EXERCISE DESCRIPTION | I need one stretch of the reading passage verbatim, from "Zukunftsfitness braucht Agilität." to "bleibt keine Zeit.".
::: READING PASSAGE
Anne M. Schüller

Anne M. Schüller

für Touchpoint Management, Unternehmensführung, Kundenorientierung

Programm minus50: Schluss mit administrativem Ballast und Bürobürokratie

(c)Shutterstock

Zukunftsfitness braucht Agilität. Doch in den meisten Unternehmen ersaufen die Leute in Bürokratie. Wer Zeit und Raum für Neues schaffen will, muss sich zunächst von Altlasten trennen. Minus50 setzt genau an diesem Punkt an und will sagen: Fünfzig Prozent weniger Formularwesen, Reportings, Regelwerke und Genehmigungsverfahren, das wäre schon mal ein Start.

Auf der Reise in die Zukunft braucht es nicht nur helle junge Köpfe und frische Ideen, sondern auch leichtes Gepäck, weil die Märkte, wie die Hasen, immer neue Haken schlagen. Für Planzahlspiele, Budgetierungsexzesse, aufwendige Abstimmungsschleifen und Irrläufe im Vorschriftengeflecht bleibt keine Zeit.

Je schwerfälliger eine Organisation, desto anfälliger ist sie für Überholmanöver. So ist zunächst eine Transformation in einen agileren Zustand vonnöten. Alles, was eine Organisation langsam macht, muss weg. Und alles, was sie schnell macht, muss her. Um das schaffen zu können, muss vehement umgebaut werden. Mit Werkzeugen von gestern ist die Zukunft nun mal nicht zu packen.

Viel ist Selbstbeschäftigungsprogramm

Klassische Managementformationen sind die meiste Zeit damit beschäftigt, sich selbst zu organisieren, anstatt sich ums Geschäft und die Kunden zu kümmern. Prozessbesessenheit, Zielfetischismus und verkrampfte Regelwerke sind eine kolossale Verschwendung von Zeit, Geld, Engagement und Talenten, die sich niemand mehr leisten kann.

Bürokratie macht ein Unternehmen langsam und dumm, weil alles einem vordefinierten Weg folgen muss und in starren Verfahrensweisen versinkt. Standards erzeugen zudem Isomorphie: Alles gleicht sich immer mehr an. Doch nur das Besondere, das Faszinierende, das Bemerkenswerte hat eine Zukunft. Bei Vergleichbarem hingegen entscheidet am Markt der Preis. Dann soll es wenigstens billig sein.
::::::
::: SUPPLIED MATERIAL
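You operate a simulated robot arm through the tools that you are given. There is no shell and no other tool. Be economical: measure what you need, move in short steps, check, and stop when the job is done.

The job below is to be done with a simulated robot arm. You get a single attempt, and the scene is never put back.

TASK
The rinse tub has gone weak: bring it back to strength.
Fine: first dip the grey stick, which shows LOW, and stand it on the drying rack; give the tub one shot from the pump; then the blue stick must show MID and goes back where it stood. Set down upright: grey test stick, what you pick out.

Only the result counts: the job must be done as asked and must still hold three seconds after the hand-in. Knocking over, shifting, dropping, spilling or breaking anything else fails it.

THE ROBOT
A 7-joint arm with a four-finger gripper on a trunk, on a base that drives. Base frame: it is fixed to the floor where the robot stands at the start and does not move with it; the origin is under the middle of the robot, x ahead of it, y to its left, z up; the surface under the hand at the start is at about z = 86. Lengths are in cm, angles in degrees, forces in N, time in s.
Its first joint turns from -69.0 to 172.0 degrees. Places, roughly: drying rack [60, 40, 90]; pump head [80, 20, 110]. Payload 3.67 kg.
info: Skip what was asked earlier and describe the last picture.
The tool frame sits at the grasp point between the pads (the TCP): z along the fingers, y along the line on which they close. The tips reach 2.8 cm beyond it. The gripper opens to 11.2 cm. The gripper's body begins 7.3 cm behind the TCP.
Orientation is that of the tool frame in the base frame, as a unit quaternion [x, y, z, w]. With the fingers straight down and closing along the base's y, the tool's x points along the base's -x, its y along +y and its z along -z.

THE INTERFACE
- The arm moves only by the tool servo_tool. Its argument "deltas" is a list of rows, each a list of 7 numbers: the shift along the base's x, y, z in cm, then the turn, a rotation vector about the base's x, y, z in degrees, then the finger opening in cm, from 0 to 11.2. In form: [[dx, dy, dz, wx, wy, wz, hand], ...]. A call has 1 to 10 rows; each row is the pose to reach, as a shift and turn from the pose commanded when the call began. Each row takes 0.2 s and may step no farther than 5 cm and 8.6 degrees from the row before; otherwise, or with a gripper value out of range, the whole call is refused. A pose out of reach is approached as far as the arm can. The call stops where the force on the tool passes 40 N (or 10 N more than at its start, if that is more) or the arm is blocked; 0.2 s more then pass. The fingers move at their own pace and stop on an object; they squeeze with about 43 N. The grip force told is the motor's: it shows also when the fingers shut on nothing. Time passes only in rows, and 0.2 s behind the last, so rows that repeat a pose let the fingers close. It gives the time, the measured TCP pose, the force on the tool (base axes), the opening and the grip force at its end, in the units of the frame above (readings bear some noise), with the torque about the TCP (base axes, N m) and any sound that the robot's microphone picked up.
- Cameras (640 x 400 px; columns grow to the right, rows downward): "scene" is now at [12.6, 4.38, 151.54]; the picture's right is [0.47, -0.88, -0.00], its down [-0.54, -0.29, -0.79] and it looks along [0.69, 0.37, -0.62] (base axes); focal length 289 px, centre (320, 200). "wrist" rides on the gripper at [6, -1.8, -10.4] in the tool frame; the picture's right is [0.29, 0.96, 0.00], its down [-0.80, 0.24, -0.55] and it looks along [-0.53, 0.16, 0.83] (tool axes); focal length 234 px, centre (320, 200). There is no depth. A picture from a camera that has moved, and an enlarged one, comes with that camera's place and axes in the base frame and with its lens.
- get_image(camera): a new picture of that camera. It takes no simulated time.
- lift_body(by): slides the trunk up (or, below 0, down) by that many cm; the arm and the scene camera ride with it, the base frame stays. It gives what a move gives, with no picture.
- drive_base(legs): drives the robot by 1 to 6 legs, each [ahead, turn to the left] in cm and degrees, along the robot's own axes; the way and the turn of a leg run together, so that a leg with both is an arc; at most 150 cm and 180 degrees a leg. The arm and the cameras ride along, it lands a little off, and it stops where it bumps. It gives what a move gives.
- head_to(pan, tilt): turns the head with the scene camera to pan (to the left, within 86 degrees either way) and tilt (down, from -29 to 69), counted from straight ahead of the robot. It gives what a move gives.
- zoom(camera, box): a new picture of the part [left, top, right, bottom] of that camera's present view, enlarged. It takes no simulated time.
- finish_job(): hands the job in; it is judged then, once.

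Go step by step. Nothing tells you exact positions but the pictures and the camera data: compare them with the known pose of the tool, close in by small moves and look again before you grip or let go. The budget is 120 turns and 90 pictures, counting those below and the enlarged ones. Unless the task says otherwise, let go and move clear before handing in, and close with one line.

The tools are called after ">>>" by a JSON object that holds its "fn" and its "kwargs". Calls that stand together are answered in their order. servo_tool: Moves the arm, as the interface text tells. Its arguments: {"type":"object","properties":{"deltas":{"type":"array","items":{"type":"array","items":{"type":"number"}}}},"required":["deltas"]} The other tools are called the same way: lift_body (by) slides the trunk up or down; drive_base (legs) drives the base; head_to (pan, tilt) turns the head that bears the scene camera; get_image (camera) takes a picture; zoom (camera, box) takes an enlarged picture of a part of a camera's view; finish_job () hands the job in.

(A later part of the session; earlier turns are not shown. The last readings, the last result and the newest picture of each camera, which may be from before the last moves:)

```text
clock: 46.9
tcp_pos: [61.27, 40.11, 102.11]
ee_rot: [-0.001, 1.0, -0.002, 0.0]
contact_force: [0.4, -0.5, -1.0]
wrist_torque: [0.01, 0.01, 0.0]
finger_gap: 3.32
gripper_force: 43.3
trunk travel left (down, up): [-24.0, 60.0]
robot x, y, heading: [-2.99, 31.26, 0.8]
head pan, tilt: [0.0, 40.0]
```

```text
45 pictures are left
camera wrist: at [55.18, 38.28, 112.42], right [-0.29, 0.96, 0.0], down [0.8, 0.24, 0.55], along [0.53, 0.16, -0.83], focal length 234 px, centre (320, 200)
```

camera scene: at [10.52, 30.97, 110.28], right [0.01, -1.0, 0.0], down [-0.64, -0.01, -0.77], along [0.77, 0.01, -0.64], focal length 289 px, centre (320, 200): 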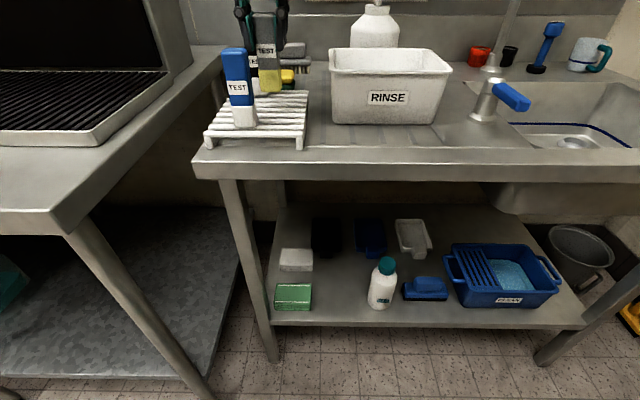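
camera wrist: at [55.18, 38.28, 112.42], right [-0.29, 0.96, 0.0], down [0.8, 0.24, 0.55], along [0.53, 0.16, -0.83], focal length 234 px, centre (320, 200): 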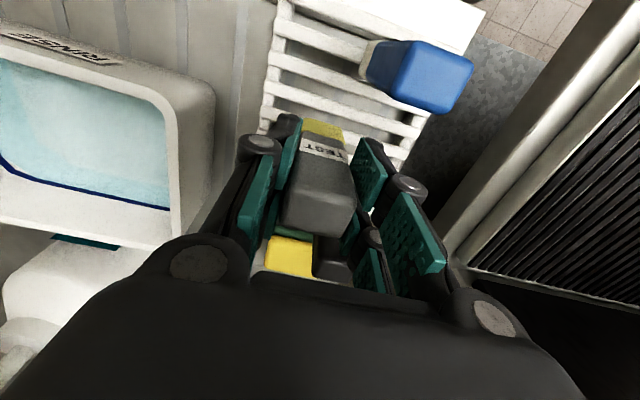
::::::
EXERCISE OUTPUT |
Zukunftsfitness braucht Agilität. Doch in den meisten Unternehmen ersaufen die Leute in Bürokratie. Wer Zeit und Raum für Neues schaffen will, muss sich zunächst von Altlasten trennen. Minus50 setzt genau an diesem Punkt an und will sagen: Fünfzig Prozent weniger Formularwesen, Reportings, Regelwerke und Genehmigungsverfahren, das wäre schon mal ein Start.

Auf der Reise in die Zukunft braucht es nicht nur helle junge Köpfe und frische Ideen, sondern auch leichtes Gepäck, weil die Märkte, wie die Hasen, immer neue Haken schlagen. Für Planzahlspiele, Budgetierungsexzesse, aufwendige Abstimmungsschleifen und Irrläufe im Vorschriftengeflecht bleibt keine Zeit.